« Mais on arrête pas de perdre des choses dans cette vie… ». C'est ce que découvre très tôt et tragiquement l'enfant Annie, dans une intrigue qui se déroule principalement dans la région de Birmingham à la fin du XIXe siècle. Et pourtant, son destin mouvementé, évoqué tout au long de ce nouveau roman, formidable, de l'écossais
Mick Kitson, lui apprendra rapidement que, dans le respect d'un vieil adage, qui perd gagne, et que la détresse la plus cruelle peut préluder à une vie infiniment exaltante. Petite gitane de dix ans, elle est vendue par sa mère, lorsque la famille, tenaillée par la faim, est au plus noir de la misère, au vieux Bill Perry, le « Slasher de Tipton », un champion, sous ce nom, de boxe à mains nues. Alcoolique et perdant peu à peu la vue, souvent bourru et colérique, mais débordant de générosité, le bonhomme acquiert un bar à bière, qui deviendra très vite un estaminet populaire auprès des ouvriers de la cité industrielle, en même temps qu'il se prend d'un vrai amour paternel pour la « gazille » Annie, à laquelle il apprend, découvrant sa vivacité d'esprit, son endurance et sa force physique, tous les rudiments de son art du combat. Et Annie Perry se révèlera, à mesure que les années passent, une boxeuse particulièrement douée, dans des combats qui lui permettent d'arrondir les revenus parfois précaires du bar…

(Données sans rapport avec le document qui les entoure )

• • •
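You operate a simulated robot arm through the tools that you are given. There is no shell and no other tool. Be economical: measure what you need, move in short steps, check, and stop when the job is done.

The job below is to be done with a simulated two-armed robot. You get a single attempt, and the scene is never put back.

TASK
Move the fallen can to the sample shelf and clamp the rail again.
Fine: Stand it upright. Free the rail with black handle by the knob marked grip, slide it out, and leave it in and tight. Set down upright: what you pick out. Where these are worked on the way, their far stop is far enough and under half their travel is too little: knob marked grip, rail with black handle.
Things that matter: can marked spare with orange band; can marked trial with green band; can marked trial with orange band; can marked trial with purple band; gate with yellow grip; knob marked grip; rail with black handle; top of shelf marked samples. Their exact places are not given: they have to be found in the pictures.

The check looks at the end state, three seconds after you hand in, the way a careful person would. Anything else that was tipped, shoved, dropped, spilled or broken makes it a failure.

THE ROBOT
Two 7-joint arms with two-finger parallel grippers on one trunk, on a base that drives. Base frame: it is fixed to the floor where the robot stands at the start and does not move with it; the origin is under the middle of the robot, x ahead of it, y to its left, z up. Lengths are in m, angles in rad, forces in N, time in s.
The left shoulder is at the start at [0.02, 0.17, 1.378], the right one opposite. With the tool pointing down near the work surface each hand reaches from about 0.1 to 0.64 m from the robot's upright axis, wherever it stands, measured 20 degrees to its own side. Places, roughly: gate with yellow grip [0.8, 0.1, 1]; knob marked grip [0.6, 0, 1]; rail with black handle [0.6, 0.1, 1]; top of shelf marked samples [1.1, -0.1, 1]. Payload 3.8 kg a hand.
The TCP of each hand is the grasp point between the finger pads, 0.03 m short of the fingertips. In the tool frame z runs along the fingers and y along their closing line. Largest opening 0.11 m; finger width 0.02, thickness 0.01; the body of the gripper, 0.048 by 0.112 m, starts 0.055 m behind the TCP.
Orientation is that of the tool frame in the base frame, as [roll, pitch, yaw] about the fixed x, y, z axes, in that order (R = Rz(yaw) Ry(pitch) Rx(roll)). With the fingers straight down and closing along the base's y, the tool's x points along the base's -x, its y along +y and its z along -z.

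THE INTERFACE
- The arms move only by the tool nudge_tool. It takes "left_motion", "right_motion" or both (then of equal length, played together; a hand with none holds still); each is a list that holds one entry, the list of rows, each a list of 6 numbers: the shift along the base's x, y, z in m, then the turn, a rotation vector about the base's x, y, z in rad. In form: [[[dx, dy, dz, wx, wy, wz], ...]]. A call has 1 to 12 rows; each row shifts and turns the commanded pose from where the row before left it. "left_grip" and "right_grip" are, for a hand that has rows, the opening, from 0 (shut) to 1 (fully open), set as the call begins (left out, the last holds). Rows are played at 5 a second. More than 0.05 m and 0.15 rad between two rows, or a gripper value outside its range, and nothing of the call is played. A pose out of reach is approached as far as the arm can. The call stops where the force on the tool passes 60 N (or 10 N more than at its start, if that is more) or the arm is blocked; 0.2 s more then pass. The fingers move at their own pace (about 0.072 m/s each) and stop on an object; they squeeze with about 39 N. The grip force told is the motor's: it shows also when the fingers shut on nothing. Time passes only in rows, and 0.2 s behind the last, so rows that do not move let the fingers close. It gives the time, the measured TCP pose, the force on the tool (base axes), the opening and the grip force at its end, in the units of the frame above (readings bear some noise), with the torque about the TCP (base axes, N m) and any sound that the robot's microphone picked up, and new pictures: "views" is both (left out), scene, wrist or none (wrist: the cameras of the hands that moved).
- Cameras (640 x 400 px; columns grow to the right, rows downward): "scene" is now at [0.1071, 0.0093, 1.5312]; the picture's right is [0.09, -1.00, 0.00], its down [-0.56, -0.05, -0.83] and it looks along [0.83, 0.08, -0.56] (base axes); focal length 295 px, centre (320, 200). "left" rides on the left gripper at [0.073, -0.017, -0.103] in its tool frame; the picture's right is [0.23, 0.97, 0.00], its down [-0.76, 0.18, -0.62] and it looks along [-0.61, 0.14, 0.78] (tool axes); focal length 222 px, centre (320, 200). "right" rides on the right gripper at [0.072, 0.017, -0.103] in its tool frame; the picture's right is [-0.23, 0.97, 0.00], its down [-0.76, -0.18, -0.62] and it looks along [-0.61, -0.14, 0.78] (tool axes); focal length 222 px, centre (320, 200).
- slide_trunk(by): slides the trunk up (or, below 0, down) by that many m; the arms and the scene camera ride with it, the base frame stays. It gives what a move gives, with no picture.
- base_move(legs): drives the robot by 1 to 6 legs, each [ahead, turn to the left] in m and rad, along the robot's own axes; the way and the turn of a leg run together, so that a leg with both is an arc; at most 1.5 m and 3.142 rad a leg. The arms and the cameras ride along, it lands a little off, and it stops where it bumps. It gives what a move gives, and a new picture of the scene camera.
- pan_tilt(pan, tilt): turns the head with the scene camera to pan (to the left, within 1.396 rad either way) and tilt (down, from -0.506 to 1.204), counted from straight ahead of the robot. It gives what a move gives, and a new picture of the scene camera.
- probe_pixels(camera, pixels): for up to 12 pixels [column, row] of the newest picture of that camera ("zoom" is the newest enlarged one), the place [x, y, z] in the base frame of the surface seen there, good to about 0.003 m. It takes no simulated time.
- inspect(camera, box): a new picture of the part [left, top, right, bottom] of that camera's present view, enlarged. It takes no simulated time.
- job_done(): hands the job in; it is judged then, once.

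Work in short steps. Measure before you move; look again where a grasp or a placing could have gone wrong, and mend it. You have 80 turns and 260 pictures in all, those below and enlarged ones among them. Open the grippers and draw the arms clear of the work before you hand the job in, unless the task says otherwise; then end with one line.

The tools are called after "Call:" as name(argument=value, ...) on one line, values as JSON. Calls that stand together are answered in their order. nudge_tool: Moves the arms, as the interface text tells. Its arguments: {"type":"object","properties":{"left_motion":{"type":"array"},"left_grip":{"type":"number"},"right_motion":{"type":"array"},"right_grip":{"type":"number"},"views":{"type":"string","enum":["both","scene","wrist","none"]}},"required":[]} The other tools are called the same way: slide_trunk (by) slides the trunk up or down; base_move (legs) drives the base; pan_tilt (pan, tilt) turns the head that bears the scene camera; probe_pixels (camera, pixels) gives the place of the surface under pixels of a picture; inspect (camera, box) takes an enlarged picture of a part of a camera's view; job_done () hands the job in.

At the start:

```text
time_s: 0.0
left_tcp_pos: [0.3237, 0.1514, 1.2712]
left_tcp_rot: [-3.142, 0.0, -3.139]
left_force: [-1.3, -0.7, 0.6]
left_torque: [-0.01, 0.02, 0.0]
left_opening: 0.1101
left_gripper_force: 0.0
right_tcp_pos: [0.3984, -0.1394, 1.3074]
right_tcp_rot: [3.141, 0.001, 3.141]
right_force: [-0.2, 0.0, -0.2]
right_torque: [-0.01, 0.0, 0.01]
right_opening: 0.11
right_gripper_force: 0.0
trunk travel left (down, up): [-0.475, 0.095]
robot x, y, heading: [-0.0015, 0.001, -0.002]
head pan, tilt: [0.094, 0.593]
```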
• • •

Poids plume dresse ainsi le portrait d'une magnifique lutteuse, bravant aussi bien ses adversaires, pas toujours féminines, sur le ring, que la pauvreté et l'hostilité des puissants ou les aléas de l'amour, une nouvelle figure parmi les héroïnes flamboyantes que
Mick Kitson s'applique à nous faire aimer de roman en roman, des deux soeurs sauvageonnes du
Manuel de survie à l'usage des jeunes filles (traduit chez Métailié en 2018, à découvrir absolument si vous ne l'avez déjà lu) à la présente Annie, en passant par la sublime brigande d'
Analphabète (Métailié, 2021). Tandis que la jeune femme découvre aussi l'importance de la lecture et de l'écriture, la leçon de boxe devient leçon de vie féministe, et Annie la meilleure des porte-drapeaux d'un combat alors naissant, pour transmettre bien plus tard le flambeau à sa propre servante. Au-delà, pourtant, de cette trajectoire de vie, comme engagée malgré elle, il y a dans ce livre autant de Dickens, à travers la peinture noire de la misère des mineurs ou des ouvriers cloutiers, que d'
Hector Malot, dans la description des malheurs et des joies du peuple nomade, et même que de Dumas, une vraie dimension quelquefois de roman de cape et d'épée, même si celle-ci est souvent remplacée par un pistolet, ou, boxe oblige, par les poings des protagonistes… Autant de riches épices dans le chaudron de la fiction, qui donnent à ce texte les charmes nécessaires pour briller dans cette rentrée littéraire 2022. Un vrai bonheur de lecture !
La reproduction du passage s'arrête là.